Consensus Error Grid (CEG) analysis and D-pocket.

Conclusions: This is equivalent to the performance of early CGM systems cleared by the Food and Drug Administration (FDA) for adjunctive use by people with diabetes. It demonstrates that glucose can be reliably measured with this noninvasive technology and opens new perspectives for a better management of diabetes. DiaMonTech has already miniaturized optics and electronics toward a handheld version “D-Pocket.” The detection method in the D-Pocket is essentially the same as that in D-Base. The D-Pocket has the footprint of a common smartphone. It is currently a prototype under development. The D-Pocket is planned as an individual companion for the people with diabetes, with the capacity for 30 to 50 measurements with one battery charge. Go-to-market is planned for mid-2026.

Development and Validation of a Noninvasive Continuous Glucose Monitoring System Using Raman Spectroscopy

Miyeon Jue (Apollon)

Apollon Inc. (Seoul, Korea) is developing a noninvasive continuous glucose monitoring (CGM) system based on band-pass Raman spectroscopy.^10,11 This approach enables selective detection of glucose signals from interstitial fluid beneath the skin without the need for blood sampling or sensor insertion.

Building on our previous research, Apollon has fabricated a first-generation prototype device for clinical studies and is currently conducting validation experiments, while also pursuing miniaturization for practical use.

Phantom studies have demonstrated a strong correlation between glucose concentration and Raman signals, confirming the accuracy and reproducibility of the method.

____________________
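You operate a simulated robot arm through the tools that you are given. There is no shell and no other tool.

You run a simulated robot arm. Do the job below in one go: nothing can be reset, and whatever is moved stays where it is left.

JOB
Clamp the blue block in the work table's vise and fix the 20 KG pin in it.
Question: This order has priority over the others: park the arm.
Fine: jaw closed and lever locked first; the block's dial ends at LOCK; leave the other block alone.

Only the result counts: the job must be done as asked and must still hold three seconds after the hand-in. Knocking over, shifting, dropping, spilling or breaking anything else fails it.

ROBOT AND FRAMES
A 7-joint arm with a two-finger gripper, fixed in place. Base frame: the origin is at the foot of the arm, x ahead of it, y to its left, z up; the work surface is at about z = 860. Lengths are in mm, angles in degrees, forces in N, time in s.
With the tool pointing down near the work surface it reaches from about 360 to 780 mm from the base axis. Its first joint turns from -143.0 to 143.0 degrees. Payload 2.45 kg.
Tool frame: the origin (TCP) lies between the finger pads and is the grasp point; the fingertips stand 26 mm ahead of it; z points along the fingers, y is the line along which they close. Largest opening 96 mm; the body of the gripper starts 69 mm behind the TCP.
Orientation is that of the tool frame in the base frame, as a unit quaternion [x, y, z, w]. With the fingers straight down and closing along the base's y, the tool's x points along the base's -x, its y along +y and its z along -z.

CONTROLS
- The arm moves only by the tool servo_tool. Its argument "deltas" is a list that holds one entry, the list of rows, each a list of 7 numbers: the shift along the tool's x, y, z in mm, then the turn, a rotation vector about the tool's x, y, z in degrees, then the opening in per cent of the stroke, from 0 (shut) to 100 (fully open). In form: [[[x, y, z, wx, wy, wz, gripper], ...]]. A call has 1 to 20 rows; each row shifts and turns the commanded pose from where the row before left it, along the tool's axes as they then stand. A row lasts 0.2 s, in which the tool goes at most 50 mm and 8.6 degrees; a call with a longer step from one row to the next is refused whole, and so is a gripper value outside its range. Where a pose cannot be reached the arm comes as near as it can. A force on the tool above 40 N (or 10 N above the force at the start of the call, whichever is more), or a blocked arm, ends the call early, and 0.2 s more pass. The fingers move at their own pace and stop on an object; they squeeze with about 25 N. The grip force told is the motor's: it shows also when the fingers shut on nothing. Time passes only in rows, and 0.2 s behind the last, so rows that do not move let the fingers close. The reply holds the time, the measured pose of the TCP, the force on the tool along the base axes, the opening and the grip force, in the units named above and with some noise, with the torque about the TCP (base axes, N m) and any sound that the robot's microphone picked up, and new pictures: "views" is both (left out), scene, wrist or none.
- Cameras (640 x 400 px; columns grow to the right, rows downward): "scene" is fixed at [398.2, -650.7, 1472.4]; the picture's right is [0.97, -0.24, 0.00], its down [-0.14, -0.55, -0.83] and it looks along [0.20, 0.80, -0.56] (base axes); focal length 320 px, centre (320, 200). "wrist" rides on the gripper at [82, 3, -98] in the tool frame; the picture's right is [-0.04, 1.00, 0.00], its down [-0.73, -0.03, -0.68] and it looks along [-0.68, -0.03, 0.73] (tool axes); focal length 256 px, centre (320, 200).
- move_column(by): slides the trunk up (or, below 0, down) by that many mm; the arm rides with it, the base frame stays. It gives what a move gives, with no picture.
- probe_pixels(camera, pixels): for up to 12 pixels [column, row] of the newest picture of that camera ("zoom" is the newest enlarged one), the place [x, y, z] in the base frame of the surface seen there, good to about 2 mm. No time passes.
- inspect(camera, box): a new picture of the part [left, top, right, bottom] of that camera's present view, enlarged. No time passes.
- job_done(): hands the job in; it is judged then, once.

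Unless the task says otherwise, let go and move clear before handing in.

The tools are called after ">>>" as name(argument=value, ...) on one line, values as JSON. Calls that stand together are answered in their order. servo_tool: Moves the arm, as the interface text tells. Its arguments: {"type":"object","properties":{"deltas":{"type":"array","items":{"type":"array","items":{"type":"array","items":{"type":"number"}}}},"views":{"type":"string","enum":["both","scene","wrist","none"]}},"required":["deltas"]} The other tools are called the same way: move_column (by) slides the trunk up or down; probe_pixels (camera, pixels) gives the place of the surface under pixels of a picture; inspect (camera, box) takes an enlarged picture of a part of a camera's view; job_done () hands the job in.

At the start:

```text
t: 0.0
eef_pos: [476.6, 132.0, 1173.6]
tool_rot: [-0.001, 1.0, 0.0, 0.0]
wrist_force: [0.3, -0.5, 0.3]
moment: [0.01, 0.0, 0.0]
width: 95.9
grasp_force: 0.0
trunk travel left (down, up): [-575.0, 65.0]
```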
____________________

Preliminary human studies further showed promising signal-to-noise characteristics, supporting the feasibility of clinical application.

Further small-scale clinical trials with healthy participants under standardized fasting and glucose challenge protocols are planned to evaluate device performance.

These results highlight the potential of Raman-based technology for noninvasive glucose monitoring. Apollon aims to advance this approach toward a reliable and user-friendly CGM system that can improve convenience and accessibility in diabetes management.

Conclusion

This report summarizes the efforts of several research groups from academia and industry on noninvasive glucose monitoring. They represent only a small fraction of the many groups working in this field. Several technologies were presented, and challenges, opportunities, risks, and regulatory considerations were discussed. The workshop’s presentations covered (1) an overview of the noninvasive glucose monitoring technologies; (2) the state of the art in noninvasive glucose monitoring technologies, such as NIR, photoacoustic, photothermal, and Raman spectroscopies; (3) a clinician’s perspective on the impact of the current CGM devices for patient care; and (4) regulatory considerations.

It is the successful second workshop where potential competitors “on the search for the holy grail” have gathered and freely exchanged information on methodologies, results, and clinical/regulatory considerations. As one outcome, a regular continuation of this workshop and the need for benchmarking metric have been agreed.